• _Short problem_
Your task is to output the data exactly as it stands.

───

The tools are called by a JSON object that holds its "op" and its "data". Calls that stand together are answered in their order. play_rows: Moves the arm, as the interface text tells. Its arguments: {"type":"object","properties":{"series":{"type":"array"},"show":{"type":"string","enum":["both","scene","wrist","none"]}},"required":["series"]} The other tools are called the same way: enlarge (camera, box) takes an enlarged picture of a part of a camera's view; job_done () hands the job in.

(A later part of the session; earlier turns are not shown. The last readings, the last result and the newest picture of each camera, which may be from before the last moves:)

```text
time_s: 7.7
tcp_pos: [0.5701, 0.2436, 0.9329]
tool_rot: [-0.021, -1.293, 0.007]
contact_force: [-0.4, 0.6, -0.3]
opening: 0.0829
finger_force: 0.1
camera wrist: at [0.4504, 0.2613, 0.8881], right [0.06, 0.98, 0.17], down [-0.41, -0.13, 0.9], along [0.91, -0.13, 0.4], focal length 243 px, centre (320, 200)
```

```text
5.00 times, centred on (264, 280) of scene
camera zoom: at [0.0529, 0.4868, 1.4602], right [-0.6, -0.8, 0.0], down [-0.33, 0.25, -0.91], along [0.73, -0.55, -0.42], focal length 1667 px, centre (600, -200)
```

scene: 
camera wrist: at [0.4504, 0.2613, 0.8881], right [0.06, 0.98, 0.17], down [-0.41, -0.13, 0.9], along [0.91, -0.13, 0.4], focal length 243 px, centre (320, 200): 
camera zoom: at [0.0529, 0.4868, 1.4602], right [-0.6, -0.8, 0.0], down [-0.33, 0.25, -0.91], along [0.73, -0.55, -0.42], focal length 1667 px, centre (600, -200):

───

• _The reply_
The tools are called by a JSON object that holds its "op" and its "data". Calls that stand together are answered in their order. play_rows: Moves the arm, as the interface text tells. Its arguments: {"type":"object","properties":{"series":{"type":"array"},"show":{"type":"string","enum":["both","scene","wrist","none"]}},"required":["series"]} The other tools are called the same way: enlarge (camera, box) takes an enlarged picture of a part of a camera's view; job_done () hands the job in.

(A later part of the session; earlier turns are not shown. The last readings, the last result and the newest picture of each camera, which may be from before the last moves:)

```text
time_s: 7.7
tcp_pos: [0.5701, 0.2436, 0.9329]
tool_rot: [-0.021, -1.293, 0.007]
contact_force: [-0.4, 0.6, -0.3]
opening: 0.0829
finger_force: 0.1
camera wrist: at [0.4504, 0.2613, 0.8881], right [0.06, 0.98, 0.17], down [-0.41, -0.13, 0.9], along [0.91, -0.13, 0.4], focal length 243 px, centre (320, 200)
```

```text
5.00 times, centred on (264, 280) of scene
camera zoom: at [0.0529, 0.4868, 1.4602], right [-0.6, -0.8, 0.0], down [-0.33, 0.25, -0.91], along [0.73, -0.55, -0.42], focal length 1667 px, centre (600, -200)
```

scene: 
camera wrist: at [0.4504, 0.2613, 0.8881], right [0.06, 0.98, 0.17], down [-0.41, -0.13, 0.9], along [0.91, -0.13, 0.4], focal length 243 px, centre (320, 200): 
camera zoom: at [0.0529, 0.4868, 1.4602], right [-0.6, -0.8, 0.0], down [-0.33, 0.25, -0.91], along [0.73, -0.55, -0.42], focal length 1667 px, centre (600, -200):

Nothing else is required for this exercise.